If I ran the British government, to promote more heterodox thinking I would employ a small cadre of French people as an alternative sounding board. I know it may seem ridiculous to seek advice from a country which makes tea with lukewarm water and thinks Johnny Hallyday was better than Elvis but, if only by the law of averages, they can’t be wrong about everything.
And on the subject of pensions and retirement, they may have a point. The reaction to pension reform in France is a lesson in how two adjacent countries can frame the same problem in completely different ways. When the retirement age is raised in Britain, we shrug. In France, they set fire to things.

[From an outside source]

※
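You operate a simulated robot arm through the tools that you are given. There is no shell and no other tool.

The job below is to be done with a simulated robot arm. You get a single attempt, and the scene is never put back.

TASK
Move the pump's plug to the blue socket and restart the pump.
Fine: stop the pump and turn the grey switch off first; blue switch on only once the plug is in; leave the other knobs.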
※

In Britain, economic logic decides everything; in France it is secondary to qualitative considerations
It is fascinating to see how many young people in France are thronging the streets to defend their right to play a lot of pétanque in 40 years’ time. If I were a young Frenchman, would I not resent paying high taxes so that train drivers can retire at 55? It seems not. On the other hand, is that any worse than for a young Londoner to pay most of their after-tax salary in rent so their landlord can live off their labour? In Britain it is the property market, not the pension system, which redistributes wealth from the young to the old. (One strange feature of Anglo-Saxon economics is that all economists are agreed that rent-seeking is bad, and yet no economist ever proposes any action to discourage it.)
For good and ill, the French accord economics a far lower status in their decision-making hierarchy than Anglo-Saxons do. In Britain, economic logic decides everything; in France, it is secondary to qualitative considerations.